DATA LINES:
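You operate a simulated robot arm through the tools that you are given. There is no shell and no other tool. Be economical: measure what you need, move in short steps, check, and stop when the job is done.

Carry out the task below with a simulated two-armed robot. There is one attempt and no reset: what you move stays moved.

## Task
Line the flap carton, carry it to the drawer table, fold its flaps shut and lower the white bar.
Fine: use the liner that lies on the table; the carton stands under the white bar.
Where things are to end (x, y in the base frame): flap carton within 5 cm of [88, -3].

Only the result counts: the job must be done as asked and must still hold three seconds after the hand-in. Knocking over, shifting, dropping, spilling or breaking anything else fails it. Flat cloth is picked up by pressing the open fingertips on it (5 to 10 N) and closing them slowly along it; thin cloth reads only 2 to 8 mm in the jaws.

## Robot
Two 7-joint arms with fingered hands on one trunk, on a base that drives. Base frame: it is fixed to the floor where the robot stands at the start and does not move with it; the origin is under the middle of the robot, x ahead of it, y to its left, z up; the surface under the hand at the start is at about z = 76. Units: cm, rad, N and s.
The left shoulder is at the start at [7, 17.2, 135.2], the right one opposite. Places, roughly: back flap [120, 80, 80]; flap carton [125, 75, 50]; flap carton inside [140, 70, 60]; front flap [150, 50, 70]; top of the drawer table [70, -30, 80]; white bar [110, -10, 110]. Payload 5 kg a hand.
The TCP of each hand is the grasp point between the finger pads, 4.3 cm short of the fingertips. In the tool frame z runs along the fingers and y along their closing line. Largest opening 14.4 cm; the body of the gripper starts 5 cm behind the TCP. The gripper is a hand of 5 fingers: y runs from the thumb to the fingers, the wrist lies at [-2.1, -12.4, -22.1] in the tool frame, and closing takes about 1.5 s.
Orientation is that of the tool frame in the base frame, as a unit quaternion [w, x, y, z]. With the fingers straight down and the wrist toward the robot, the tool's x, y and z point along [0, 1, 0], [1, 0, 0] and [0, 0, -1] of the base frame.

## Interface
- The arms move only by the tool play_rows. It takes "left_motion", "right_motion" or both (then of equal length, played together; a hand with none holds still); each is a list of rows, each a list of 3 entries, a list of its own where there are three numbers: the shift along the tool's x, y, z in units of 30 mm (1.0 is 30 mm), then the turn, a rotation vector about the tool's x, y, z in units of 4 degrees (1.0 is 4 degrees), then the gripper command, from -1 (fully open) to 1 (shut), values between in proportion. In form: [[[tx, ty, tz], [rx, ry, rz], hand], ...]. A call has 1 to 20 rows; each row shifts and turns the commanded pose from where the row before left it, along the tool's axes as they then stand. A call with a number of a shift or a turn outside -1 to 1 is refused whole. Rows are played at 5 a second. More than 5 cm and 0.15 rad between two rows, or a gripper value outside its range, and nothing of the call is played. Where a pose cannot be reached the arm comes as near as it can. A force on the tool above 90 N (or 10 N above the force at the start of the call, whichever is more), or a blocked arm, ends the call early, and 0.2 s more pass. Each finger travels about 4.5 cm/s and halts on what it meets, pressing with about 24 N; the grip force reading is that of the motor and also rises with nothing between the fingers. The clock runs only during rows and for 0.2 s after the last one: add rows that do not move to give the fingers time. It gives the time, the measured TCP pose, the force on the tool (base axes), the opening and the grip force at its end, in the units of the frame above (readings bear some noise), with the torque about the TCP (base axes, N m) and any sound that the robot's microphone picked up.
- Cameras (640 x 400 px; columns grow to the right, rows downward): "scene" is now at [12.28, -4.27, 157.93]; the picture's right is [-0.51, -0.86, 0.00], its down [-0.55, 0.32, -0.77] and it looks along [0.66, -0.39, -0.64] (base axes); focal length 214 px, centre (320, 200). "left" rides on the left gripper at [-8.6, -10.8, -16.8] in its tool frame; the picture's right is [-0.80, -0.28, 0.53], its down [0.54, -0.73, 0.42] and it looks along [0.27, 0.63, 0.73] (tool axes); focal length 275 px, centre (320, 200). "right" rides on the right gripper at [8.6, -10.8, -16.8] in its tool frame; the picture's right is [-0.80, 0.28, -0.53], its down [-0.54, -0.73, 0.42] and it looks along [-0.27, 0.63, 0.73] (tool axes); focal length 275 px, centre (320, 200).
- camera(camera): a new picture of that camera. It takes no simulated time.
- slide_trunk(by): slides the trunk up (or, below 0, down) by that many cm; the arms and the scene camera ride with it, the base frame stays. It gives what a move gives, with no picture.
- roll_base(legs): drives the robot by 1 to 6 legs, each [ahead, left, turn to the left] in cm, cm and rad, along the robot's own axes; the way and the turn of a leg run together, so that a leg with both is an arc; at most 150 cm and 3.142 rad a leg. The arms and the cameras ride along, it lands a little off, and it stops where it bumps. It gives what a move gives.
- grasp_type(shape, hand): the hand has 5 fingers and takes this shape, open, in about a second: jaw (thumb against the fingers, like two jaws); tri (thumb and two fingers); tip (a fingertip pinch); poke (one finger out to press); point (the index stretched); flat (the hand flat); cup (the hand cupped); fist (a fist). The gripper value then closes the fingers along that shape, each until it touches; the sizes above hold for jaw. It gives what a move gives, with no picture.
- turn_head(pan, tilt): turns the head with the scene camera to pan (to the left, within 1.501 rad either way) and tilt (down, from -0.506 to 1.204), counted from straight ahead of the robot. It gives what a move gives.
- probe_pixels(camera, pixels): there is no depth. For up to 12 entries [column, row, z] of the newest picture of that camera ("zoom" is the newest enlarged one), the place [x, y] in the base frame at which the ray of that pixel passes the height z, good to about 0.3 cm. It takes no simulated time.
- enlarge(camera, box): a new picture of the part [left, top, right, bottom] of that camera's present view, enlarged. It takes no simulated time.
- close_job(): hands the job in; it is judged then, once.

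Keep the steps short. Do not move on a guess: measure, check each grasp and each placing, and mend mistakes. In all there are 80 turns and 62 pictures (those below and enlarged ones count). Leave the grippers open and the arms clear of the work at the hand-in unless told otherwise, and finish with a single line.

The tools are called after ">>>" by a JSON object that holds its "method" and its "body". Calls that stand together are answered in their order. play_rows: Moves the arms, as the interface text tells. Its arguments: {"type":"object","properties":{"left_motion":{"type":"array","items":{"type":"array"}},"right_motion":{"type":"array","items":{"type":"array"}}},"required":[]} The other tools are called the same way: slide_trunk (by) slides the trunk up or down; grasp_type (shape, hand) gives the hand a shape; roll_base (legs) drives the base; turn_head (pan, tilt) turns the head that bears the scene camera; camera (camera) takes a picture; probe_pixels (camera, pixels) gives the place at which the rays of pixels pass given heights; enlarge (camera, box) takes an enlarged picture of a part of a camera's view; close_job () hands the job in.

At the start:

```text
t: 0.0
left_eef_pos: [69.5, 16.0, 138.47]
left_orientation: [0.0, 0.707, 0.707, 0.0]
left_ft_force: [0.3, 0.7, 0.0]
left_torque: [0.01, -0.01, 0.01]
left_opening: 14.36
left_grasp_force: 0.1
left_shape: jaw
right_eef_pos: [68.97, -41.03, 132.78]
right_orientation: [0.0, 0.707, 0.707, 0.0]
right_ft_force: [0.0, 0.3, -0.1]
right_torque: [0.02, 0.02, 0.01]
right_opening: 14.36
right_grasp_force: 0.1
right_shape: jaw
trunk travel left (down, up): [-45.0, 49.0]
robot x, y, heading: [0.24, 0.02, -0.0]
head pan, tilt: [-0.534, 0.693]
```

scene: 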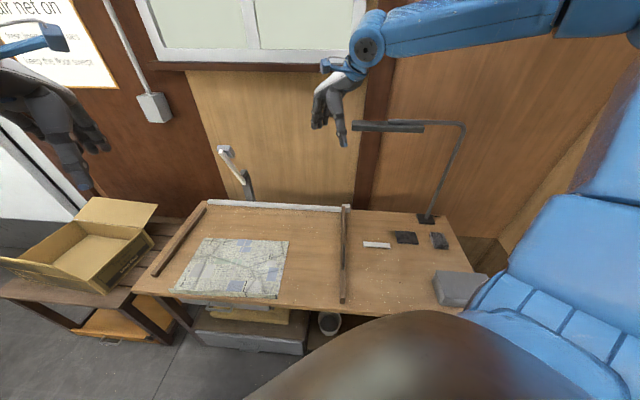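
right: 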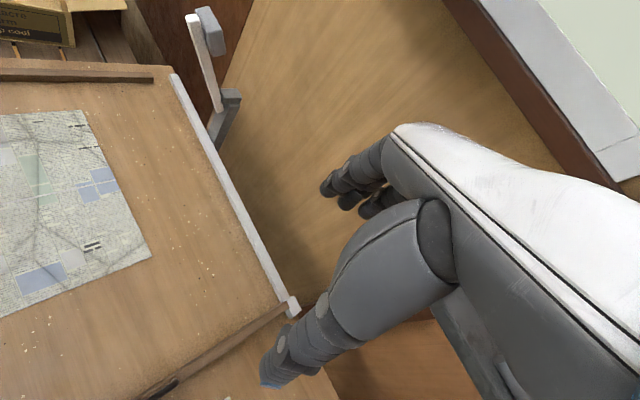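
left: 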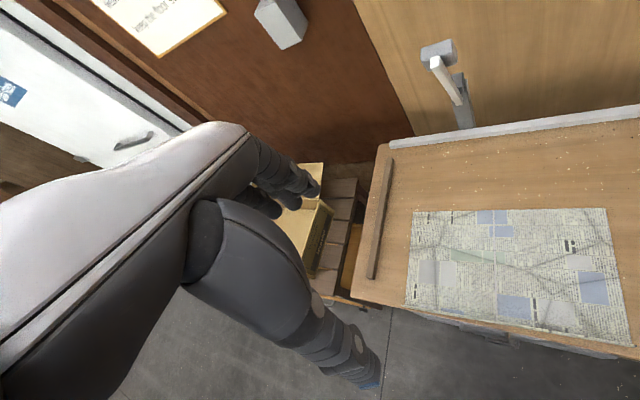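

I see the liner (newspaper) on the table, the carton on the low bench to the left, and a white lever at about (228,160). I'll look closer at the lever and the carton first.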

GIVEN REQUEST: Each line of the data is to be duplicated exactly; pictures stay out of the copy. Put each line that is not blank into a JSON list as a string.

OUTPUT BELOW:
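[
  "You operate a simulated robot arm through the tools that you are given. There is no shell and no other tool. Be economical: measure what you need, move in short steps, check, and stop when the job is done.",
  "Carry out the task below with a simulated two-armed robot. There is one attempt and no reset: what you move stays moved.",
  "## Task",
  "Line the flap carton, carry it to the drawer table, fold its flaps shut and lower the white bar.",
  "Fine: use the liner that lies on the table; the carton stands under the white bar.",
  "Where things are to end (x, y in the base frame): flap carton within 5 cm of [88, -3].",
  "Only the result counts: the job must be done as asked and must still hold three seconds after the hand-in. Knocking over, shifting, dropping, spilling or breaking anything else fails it. Flat cloth is picked up by pressing the open fingertips on it (5 to 10 N) and closing them slowly along it; thin cloth reads only 2 to 8 mm in the jaws.",
  "## Robot",
  "Two 7-joint arms with fingered hands on one trunk, on a base that drives. Base frame: it is fixed to the floor where the robot stands at the start and does not move with it; the origin is under the middle of the robot, x ahead of it, y to its left, z up; the surface under the hand at the start is at about z = 76. Units: cm, rad, N and s.",
  "The left shoulder is at the start at [7, 17.2, 135.2], the right one opposite. Places, roughly: back flap [120, 80, 80]; flap carton [125, 75, 50]; flap carton inside [140, 70, 60]; front flap [150, 50, 70]; top of the drawer table [70, -30, 80]; white bar [110, -10, 110]. Payload 5 kg a hand.",
  "The TCP of each hand is the grasp point between the finger pads, 4.3 cm short of the fingertips. In the tool frame z runs along the fingers and y along their closing line. Largest opening 14.4 cm; the body of the gripper starts 5 cm behind the TCP. The gripper is a hand of 5 fingers: y runs from the thumb to the fingers, the wrist lies at [-2.1, -12.4, -22.1] in the tool frame, and closing takes about 1.5 s.",
  "Orientation is that of the tool frame in the base frame, as a unit quaternion [w, x, y, z]. With the fingers straight down and the wrist toward the robot, the tool's x, y and z point along [0, 1, 0], [1, 0, 0] and [0, 0, -1] of the base frame.",
  "## Interface",
  "- The arms move only by the tool play_rows. It takes \"left_motion\", \"right_motion\" or both (then of equal length, played together; a hand with none holds still); each is a list of rows, each a list of 3 entries, a list of its own where there are three numbers: the shift along the tool's x, y, z in units of 30 mm (1.0 is 30 mm), then the turn, a rotation vector about the tool's x, y, z in units of 4 degrees (1.0 is 4 degrees), then the gripper command, from -1 (fully open) to 1 (shut), values between in proportion. In form: [[[tx, ty, tz], [rx, ry, rz], hand], ...]. A call has 1 to 20 rows; each row shifts and turns the commanded pose from where the row before left it, along the tool's axes as they then stand. A call with a number of a shift or a turn outside -1 to 1 is refused whole. Rows are played at 5 a second. More than 5 cm and 0.15 rad between two rows, or a gripper value outside its range, and nothing of the call is played. Where a pose cannot be reached the arm comes as near as it can. A force on the tool above 90 N (or 10 N above the force at the start of the call, whichever is more), or a blocked arm, ends the call early, and 0.2 s more pass. Each finger travels about 4.5 cm/s and halts on what it meets, pressing with about 24 N; the grip force reading is that of the motor and also rises with nothing between the fingers. The clock runs only during rows and for 0.2 s after the last one: add rows that do not move to give the fingers time. It gives the time, the measured TCP pose, the force on the tool (base axes), the opening and the grip force at its end, in the units of the frame above (readings bear some noise), with the torque about the TCP (base axes, N m) and any sound that the robot's microphone picked up.",
  "- Cameras (640 x 400 px; columns grow to the right, rows downward): \"scene\" is now at [12.28, -4.27, 157.93]; the picture's right is [-0.51, -0.86, 0.00], its down [-0.55, 0.32, -0.77] and it looks along [0.66, -0.39, -0.64] (base axes); focal length 214 px, centre (320, 200). \"left\" rides on the left gripper at [-8.6, -10.8, -16.8] in its tool frame; the picture's right is [-0.80, -0.28, 0.53], its down [0.54, -0.73, 0.42] and it looks along [0.27, 0.63, 0.73] (tool axes); focal length 275 px, centre (320, 200). \"right\" rides on the right gripper at [8.6, -10.8, -16.8] in its tool frame; the picture's right is [-0.80, 0.28, -0.53], its down [-0.54, -0.73, 0.42] and it looks along [-0.27, 0.63, 0.73] (tool axes); focal length 275 px, centre (320, 200).",
  "- camera(camera): a new picture of that camera. It takes no simulated time.",
  "- slide_trunk(by): slides the trunk up (or, below 0, down) by that many cm; the arms and the scene camera ride with it, the base frame stays. It gives what a move gives, with no picture.",
  "- roll_base(legs): drives the robot by 1 to 6 legs, each [ahead, left, turn to the left] in cm, cm and rad, along the robot's own axes; the way and the turn of a leg run together, so that a leg with both is an arc; at most 150 cm and 3.142 rad a leg. The arms and the cameras ride along, it lands a little off, and it stops where it bumps. It gives what a move gives.",
  "- grasp_type(shape, hand): the hand has 5 fingers and takes this shape, open, in about a second: jaw (thumb against the fingers, like two jaws); tri (thumb and two fingers); tip (a fingertip pinch); poke (one finger out to press); point (the index stretched); flat (the hand flat); cup (the hand cupped); fist (a fist). The gripper value then closes the fingers along that shape, each until it touches; the sizes above hold for jaw. It gives what a move gives, with no picture.",
  "- turn_head(pan, tilt): turns the head with the scene camera to pan (to the left, within 1.501 rad either way) and tilt (down, from -0.506 to 1.204), counted from straight ahead of the robot. It gives what a move gives.",
  "- probe_pixels(camera, pixels): there is no depth. For up to 12 entries [column, row, z] of the newest picture of that camera (\"zoom\" is the newest enlarged one), the place [x, y] in the base frame at which the ray of that pixel passes the height z, good to about 0.3 cm. It takes no simulated time.",
  "- enlarge(camera, box): a new picture of the part [left, top, right, bottom] of that camera's present view, enlarged. It takes no simulated time.",
  "- close_job(): hands the job in; it is judged then, once.",
  "Keep the steps short. Do not move on a guess: measure, check each grasp and each placing, and mend mistakes. In all there are 80 turns and 62 pictures (those below and enlarged ones count). Leave the grippers open and the arms clear of the work at the hand-in unless told otherwise, and finish with a single line.",
  "The tools are called after \">>>\" by a JSON object that holds its \"method\" and its \"body\". Calls that stand together are answered in their order. play_rows: Moves the arms, as the interface text tells. Its arguments: {\"type\":\"object\",\"properties\":{\"left_motion\":{\"type\":\"array\",\"items\":{\"type\":\"array\"}},\"right_motion\":{\"type\":\"array\",\"items\":{\"type\":\"array\"}}},\"required\":[]} The other tools are called the same way: slide_trunk (by) slides the trunk up or down; grasp_type (shape, hand) gives the hand a shape; roll_base (legs) drives the base; turn_head (pan, tilt) turns the head that bears the scene camera; camera (camera) takes a picture; probe_pixels (camera, pixels) gives the place at which the rays of pixels pass given heights; enlarge (camera, box) takes an enlarged picture of a part of a camera's view; close_job () hands the job in.",
  "At the start:",
  "```text",
  "t: 0.0",
  "left_eef_pos: [69.5, 16.0, 138.47]",
  "left_orientation: [0.0, 0.707, 0.707, 0.0]",
  "left_ft_force: [0.3, 0.7, 0.0]",
  "left_torque: [0.01, -0.01, 0.01]",
  "left_opening: 14.36",
  "left_grasp_force: 0.1",
  "left_shape: jaw",
  "right_eef_pos: [68.97, -41.03, 132.78]",
  "right_orientation: [0.0, 0.707, 0.707, 0.0]",
  "right_ft_force: [0.0, 0.3, -0.1]",
  "right_torque: [0.02, 0.02, 0.01]",
  "right_opening: 14.36",
  "right_grasp_force: 0.1",
  "right_shape: jaw",
  "trunk travel left (down, up): [-45.0, 49.0]",
  "robot x, y, heading: [0.24, 0.02, -0.0]",
  "head pan, tilt: [-0.534, 0.693]",
  "```",
  "scene: ",
  "right: ",
  "left: ",
  "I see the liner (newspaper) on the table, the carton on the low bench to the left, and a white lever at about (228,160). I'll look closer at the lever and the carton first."
]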